Promoting reinsurance business in india

The amended law enables foreign reinsurers to set up branches in India and defines‘re-insurance’ to mean “the insurance of part of one insurer’s risk by another insurer who accepts the risk for a mutually acceptable premium”, and thereby excludes the possibility of 100% ceding of risk to a re-insurer, which could lead to companies acting as front companies for other insurers. Further, it enables Lloyds and its members to operate in India through setting up of branches for the purpose of reinsurance business or as investors in an Indian Insurance Company within the 49% cap.
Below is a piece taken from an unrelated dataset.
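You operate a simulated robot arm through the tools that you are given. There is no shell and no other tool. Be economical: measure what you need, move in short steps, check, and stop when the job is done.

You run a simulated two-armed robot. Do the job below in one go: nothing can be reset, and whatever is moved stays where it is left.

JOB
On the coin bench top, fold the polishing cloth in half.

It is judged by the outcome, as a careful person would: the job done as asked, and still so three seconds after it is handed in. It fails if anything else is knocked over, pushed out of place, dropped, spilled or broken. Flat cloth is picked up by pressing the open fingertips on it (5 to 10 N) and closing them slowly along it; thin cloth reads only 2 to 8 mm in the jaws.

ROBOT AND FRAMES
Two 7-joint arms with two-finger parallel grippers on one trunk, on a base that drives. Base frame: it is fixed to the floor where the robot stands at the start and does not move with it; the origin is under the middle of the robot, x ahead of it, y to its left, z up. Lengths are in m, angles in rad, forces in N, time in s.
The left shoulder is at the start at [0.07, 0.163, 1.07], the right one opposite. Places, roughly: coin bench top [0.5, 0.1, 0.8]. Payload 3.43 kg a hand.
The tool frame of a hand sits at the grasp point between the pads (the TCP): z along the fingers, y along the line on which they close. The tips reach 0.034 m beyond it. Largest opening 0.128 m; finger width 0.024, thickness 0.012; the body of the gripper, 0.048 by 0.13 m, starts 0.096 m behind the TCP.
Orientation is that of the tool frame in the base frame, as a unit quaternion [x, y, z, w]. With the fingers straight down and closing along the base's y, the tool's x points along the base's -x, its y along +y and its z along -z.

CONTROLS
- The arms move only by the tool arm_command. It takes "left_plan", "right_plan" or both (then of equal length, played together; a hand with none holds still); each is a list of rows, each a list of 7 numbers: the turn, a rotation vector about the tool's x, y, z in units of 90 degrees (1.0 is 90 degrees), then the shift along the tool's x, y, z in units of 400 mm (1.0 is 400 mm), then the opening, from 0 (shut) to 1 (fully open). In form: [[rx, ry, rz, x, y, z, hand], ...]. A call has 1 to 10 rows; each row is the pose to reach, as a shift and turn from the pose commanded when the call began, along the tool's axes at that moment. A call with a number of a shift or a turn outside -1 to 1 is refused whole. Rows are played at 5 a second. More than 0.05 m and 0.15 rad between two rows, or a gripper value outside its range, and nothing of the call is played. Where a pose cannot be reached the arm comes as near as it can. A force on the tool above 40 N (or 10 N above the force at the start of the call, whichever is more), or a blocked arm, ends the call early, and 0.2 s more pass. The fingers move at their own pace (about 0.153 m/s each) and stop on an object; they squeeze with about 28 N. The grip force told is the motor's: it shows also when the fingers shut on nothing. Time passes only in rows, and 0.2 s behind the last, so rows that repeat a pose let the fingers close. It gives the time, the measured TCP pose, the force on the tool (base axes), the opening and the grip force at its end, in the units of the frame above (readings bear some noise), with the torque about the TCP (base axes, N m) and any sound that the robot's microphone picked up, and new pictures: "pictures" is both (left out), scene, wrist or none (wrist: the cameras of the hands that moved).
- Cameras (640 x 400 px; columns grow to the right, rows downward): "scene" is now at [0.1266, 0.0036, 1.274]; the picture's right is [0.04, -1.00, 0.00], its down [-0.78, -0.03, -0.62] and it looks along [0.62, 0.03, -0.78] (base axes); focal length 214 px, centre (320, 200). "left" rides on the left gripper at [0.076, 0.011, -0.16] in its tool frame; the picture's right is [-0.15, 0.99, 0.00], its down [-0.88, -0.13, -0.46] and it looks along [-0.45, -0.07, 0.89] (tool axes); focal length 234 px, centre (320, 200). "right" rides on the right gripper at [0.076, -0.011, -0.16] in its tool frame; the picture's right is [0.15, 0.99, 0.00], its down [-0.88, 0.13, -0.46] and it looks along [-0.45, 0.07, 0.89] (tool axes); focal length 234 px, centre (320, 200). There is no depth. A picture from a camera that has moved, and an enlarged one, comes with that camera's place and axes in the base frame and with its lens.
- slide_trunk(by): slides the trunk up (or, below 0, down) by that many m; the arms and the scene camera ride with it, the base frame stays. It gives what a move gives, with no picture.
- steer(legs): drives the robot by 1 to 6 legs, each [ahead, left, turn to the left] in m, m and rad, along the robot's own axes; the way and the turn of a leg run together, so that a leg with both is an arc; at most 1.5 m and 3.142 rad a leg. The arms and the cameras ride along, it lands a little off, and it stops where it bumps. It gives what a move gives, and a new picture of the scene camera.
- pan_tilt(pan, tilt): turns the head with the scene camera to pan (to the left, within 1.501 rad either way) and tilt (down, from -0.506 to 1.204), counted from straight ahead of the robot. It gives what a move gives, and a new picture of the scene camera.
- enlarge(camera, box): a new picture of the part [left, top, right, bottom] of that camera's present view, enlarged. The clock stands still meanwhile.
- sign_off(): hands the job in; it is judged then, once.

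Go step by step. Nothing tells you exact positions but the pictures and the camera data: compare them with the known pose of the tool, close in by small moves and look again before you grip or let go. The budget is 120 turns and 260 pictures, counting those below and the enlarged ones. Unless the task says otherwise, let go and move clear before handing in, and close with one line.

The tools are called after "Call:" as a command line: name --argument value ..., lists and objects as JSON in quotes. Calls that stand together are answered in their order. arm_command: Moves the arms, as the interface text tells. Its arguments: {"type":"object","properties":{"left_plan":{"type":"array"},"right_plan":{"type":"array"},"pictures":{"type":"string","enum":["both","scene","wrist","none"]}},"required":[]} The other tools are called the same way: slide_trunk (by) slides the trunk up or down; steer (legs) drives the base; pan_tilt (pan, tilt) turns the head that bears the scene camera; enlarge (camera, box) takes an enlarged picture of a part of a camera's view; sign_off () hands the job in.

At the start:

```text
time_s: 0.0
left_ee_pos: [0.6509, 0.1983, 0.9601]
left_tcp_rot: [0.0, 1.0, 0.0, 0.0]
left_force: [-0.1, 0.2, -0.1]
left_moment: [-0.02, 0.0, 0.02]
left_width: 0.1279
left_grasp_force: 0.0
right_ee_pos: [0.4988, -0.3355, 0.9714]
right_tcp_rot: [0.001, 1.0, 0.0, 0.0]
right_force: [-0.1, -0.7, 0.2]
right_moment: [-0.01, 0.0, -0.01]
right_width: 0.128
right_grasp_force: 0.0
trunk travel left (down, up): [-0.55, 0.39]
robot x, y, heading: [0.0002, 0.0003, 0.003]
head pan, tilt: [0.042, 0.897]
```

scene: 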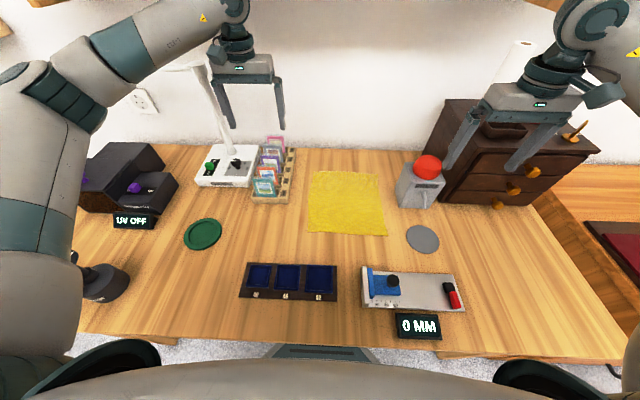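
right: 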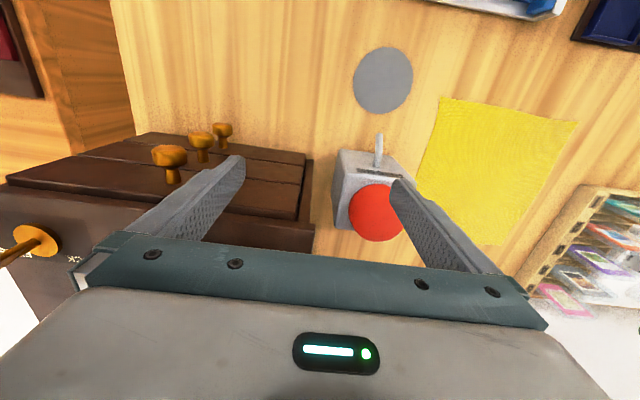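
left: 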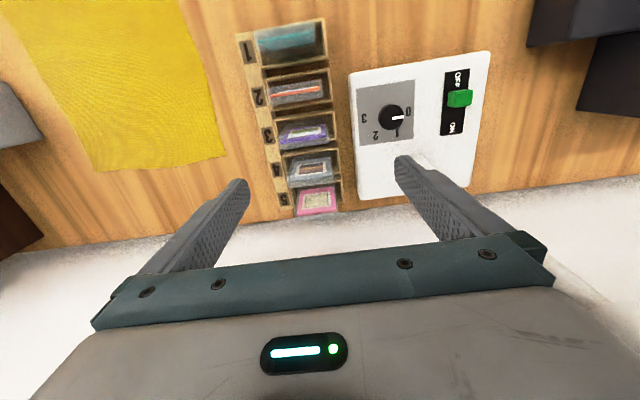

Strengthening of industry councils

The Life Insurance Council and General Insurance Council have now been made self-regulating bodies by empowering them to frame bye-laws for elections, meetings and levy and collect fees etc. from its members. Inclusion of representatives of self-help groups and insurance cooperative societies in insurance councils has also been enabled to broad base the representation on these Councils.

Robust appellate process

Appeals against the orders of IRDAI are to be preferred to SAT as the amended Law provides for any insurer or insurance intermediary aggrieved by any order made by IRDAI to prefer an appeal to the Securities Appellate Tribunal (SAT).

Conclusion

The fundamental regulatory changes in the insurance sector would be significant for the future growth and would have huge impact on various sectors of economy. Active foreign participation is crucial for the sector as it would bring the best know how and implementing the best practices. India is one of the fastest growing insurance market and it is expected that Indian insurance industry can grow up to 125% in the next decade. However there is also a risk that unless given the management control the foreign insurers would be reluctant to invest in India.